679 reviews for:

Konec světů

Neil Gaiman

4.32 AVERAGE


Pulls together by the end, but less interesting than the last set of tales.

This volume is one of the shorter books in the collection. It follows a couple who seek refuge after a car crash. The find a place where they find rest, food, and others who were in need for shelter. These people tell stories, some real, some made up.

**spoiler** What really hit me was that there were many worlds. These travelers needed a break from their particular world until they were ready to return. It seemed as though each person face grief in one way or another that they had to escape. The shelter became that escape. In the end there was a funeral every traveler saw. It was an all encompassing funeral for all their grief. Then the grief was gone. The need for escape was over. Once by one the travelers returned to their world.

a story within a story, within a story. I am so delighted to have been a guest at the World’s inn

Tomo un poco desigual con un final impactante.

no entiendo qué chucha acaba de pasar

There's nothing really wrong with this volume I guess, I just didn't find it terribly engaging and it feels more like filler than anything else. Although half this series feels like filler to me and I'm still not really sure what the over-arching plot is supposed to be or if there even is one. I think I just like a little bit more structure in my stories than this series is generally willing to provide because it seems like every other volume is just 'here's a bunch of random stuff we've thrown together'. It's still decent writing but I'm just not that into it.

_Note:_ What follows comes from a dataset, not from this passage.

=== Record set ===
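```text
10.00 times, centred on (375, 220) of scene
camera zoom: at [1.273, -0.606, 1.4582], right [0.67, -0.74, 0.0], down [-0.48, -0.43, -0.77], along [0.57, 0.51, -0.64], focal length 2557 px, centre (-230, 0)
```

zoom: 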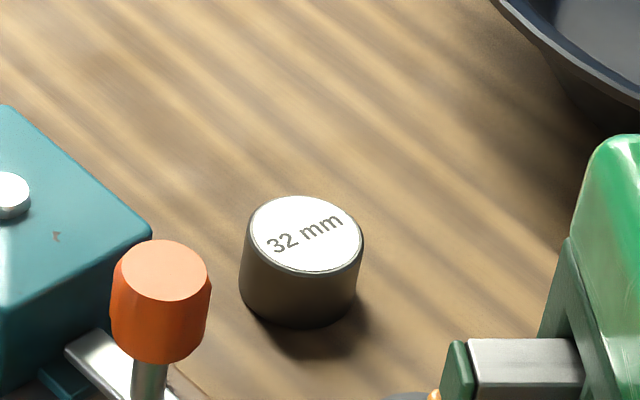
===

It's boring - no, it's NOT boring to keep giving the books in this series 5 stars. I mean those 5 stars. 5 stars means amazing, and I think this stuff is amazing.

Based on experience from number 7, I read the preface (which was at the front of the book, this time, as a preface normally is) last. I dived into the story itself first. I like that. That way I really enjoy the book without any previous information about the tales. When I then read the intro, it's like sharing the experience with a friend. You know, the way you chatter with your friends when you come out of a movie you enjoy.

Stephen King did the intro here. Only recently - and since I joined Goodreads - did I learn how well Stephen King tells stories. I have only read one of his stories so far, and I have seen several of his stories as film only. I had always thought of him as pure horror, which I am not interested in. Well, here he wrote a sentence that gave me vague flashes of my childhood - vagueness akin to that in the first tale told in the World's End Inn. Her wrote "... reading our comics up in the sweltering storage space about Chrissie Essigian's garage on a rainy summer afternoon..." That was evocative for me. It made me blink a few times as vague echoes sounded from my past. I haven't read comics in a garage like that, but I know the feeling of immersion in stories, of diving in and going to those worlds, of feeling those stories with all your being.

Stephen King used another phrase in another paragraph that is quite telling: "Pictures and word-balloons don't mean dumb." And that is why I am recording these reads on Goodreads. This is not some silly picture book to use as filler for my reading challenge. Gaiman's tales of The Sandman crawl under your skin and trigger reflection and thought for a long time after you read them. If anyone questions your reading of books of this caliber, just use Stephen King's phrase on them.

This book could be regarded as an interlude with all the storytelling from strangers around a kind of campfire - beings caught in a bizarre storm and seeking shelter in the inn. You see a mere glimpse of the Sandman in some of the tales told in the inn. But then, because of some portents told in earlier books and because of how the storm in this book ends, you know it was no ordinary interlude!

Enjoy...

This one could be a standalone in the series. A group of unusual characters gathered during a storm at an Inn and start telling some interesting stories. Another enjoyable read in the Sandman series.

This was cute, a bit like short stories. I wonder how it'll tie in later. As a standalone it's entertaining

This is my favorite volume to date. There is so much packed into this book and it captures and holds you until it’s over. Yet, it doesn’t seem over and I am glad that I have volume 9 because I am craving more.